--- Begin Passage provided ---

Beruflich war Michael "Shaggy" Schwarz eine Zeit lang auf (zu) vielen Baustellen unterwegs: Künstler, Moderator, DJ, Podcaster und einiges mehr. "Ich habe nicht mehr gemerkt, was ich da alles mache und bin seelisch in ein Loch gestürzt", sagt er.
Vor zwei Jahren litt er dann nach eigener Aussage unter Burn-out und besann sich auf Dinge, für die er die größte Liebe und Leidenschaft empfindet. Aus der Krise geholfen habe ihm schließlich auch Improvisationstheater, erzählt Schwarz. "Das hat mein Leben verändert."
Keine Regie, keine Vorgaben
Mittlerweile leitet Schwarz eine Impro-Theaterschule in Fulda. Das Improvisieren sei nicht nur ein kultureller Akt, sondern vielmehr eine Philosophie: "An Grenzen kommen, scheitern und wieder aufstehen: Das sind Fähigkeiten, die jeder im Leben benötigt."

--- End Passage provided ---

Given problem A ▸
Copy out, exactly and without additions, the lines from the one that contains "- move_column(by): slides" to the one that contains "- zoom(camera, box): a", both ends included.

--- Begin Collected material ---

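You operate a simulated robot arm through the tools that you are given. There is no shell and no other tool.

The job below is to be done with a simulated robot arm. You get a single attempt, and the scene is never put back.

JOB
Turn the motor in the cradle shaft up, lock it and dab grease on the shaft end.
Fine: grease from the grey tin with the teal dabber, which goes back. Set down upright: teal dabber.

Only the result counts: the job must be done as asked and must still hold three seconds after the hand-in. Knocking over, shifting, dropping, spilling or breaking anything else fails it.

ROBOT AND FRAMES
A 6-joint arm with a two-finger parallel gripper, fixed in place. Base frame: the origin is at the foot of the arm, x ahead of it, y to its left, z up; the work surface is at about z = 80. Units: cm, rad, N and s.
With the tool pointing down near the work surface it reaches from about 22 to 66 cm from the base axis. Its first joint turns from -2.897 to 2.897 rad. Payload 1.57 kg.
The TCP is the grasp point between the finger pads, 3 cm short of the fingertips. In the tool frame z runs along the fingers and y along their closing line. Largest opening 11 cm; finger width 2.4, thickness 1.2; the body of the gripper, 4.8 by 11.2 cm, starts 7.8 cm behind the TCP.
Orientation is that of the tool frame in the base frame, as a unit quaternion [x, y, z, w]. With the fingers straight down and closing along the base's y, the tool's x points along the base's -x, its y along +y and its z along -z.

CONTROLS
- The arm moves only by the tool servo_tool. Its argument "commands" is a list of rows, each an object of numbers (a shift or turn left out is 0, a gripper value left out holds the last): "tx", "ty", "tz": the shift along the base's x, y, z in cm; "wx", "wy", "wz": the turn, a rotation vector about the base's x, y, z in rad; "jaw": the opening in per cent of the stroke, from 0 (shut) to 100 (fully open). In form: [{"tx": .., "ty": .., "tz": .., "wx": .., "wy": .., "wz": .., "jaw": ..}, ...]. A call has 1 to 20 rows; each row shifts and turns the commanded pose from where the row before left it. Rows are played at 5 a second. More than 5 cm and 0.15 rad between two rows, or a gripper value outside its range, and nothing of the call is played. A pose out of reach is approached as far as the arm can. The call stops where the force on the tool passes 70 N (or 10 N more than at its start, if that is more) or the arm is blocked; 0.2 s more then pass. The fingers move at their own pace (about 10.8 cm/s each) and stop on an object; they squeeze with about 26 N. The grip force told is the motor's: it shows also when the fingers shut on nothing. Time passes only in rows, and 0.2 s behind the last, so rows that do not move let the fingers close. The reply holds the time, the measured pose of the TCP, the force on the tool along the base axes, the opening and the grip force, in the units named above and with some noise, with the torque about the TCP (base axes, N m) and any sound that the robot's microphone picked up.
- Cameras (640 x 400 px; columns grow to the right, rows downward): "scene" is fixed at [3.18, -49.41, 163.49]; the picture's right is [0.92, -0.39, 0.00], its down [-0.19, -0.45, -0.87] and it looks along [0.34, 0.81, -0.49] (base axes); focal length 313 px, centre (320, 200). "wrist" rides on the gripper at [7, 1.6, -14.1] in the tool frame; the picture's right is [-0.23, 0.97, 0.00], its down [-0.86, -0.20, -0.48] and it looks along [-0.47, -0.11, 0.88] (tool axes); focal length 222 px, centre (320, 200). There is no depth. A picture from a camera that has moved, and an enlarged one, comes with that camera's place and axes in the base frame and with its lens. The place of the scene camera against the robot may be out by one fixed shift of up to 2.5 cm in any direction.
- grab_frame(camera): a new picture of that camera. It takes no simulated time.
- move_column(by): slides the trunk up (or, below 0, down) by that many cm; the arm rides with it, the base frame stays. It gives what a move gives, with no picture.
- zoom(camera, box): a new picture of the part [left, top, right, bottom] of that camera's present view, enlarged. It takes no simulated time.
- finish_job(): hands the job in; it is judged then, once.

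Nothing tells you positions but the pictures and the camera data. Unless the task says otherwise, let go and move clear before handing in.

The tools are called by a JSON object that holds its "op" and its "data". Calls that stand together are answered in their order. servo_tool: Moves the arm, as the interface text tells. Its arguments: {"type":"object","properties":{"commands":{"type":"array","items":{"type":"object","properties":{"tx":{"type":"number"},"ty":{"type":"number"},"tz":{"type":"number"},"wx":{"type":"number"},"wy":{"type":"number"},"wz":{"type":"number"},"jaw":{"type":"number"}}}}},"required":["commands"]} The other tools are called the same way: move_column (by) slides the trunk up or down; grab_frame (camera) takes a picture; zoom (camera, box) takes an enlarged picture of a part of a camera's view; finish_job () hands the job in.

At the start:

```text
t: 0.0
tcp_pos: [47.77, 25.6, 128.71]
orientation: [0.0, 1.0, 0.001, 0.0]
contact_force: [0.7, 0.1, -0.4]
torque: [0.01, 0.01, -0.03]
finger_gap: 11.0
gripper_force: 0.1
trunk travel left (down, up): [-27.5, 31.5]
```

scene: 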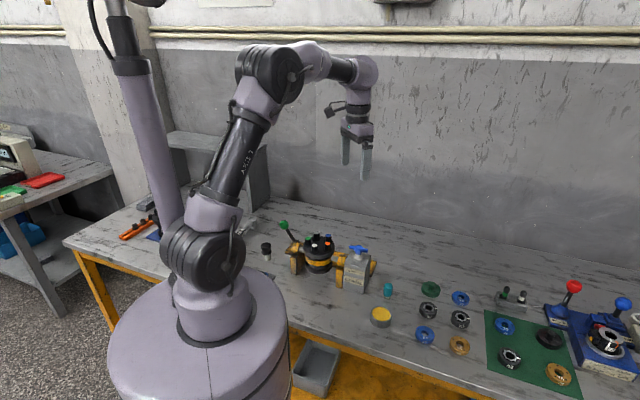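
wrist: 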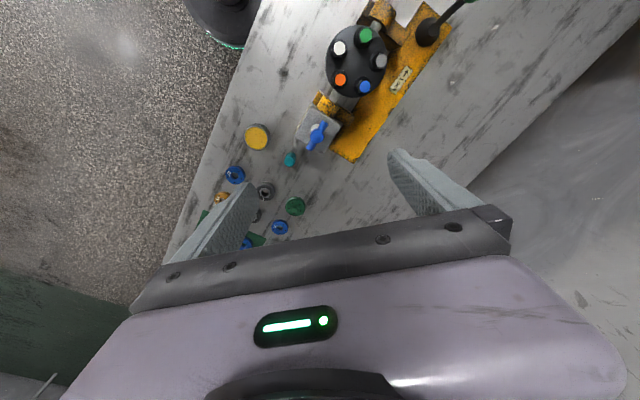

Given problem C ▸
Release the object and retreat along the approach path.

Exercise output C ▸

--- End Collected material ---

Given problem B ▸
Write what comes next in the passage provided.

Exercise output A ▸
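- move_column(by): slides the trunk up (or, below 0, down) by that many cm; the arm rides with it, the base frame stays. It gives what a move gives, with no picture.
- zoom(camera, box): a new picture of the part [left, top, right, bottom] of that camera's present view, enlarged. It takes no simulated time.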

Exercise output B ▸
Beim Impro-Theater spielt ein Solokünstler oder ein Ensemble frei und ohne Vorgaben. Es gibt keinen Regisseur, der etwas inszeniert. Jede Szene eröffnet eine neue Welt. Die Schauspieler wissen nicht, was passiert und müssen sich blitzschnell auf neue Situationen einstellen.
Eine Form von Lebenshilfe
Das fördert einerseits die Kreativität. Für seine Schülerinnen und Schüler sei dieser Gegenpol zum klassischen Theater aber auch eine Form von Lebenshilfe und ein Booster beim Herauskitzeln verborgener Fähigkeiten.
"Impro-Theater hilft, schlagfertiger und selbstbewusster zu werden", erklärt der Fuldaer. "Unvorhergesehenes bewältigt man auch besser."
Publikum gibt Impulse
Nicht selten ist es auch das Publikum, das den Akteuren auf der Bühne Themen vorgibt. Es kann dem zuvor mit einem Titel bedachten Akt während der Aufführung eine völlig andere Wendung geben, ist gleichermaßen Stimmungsmacher und Impulsgeber.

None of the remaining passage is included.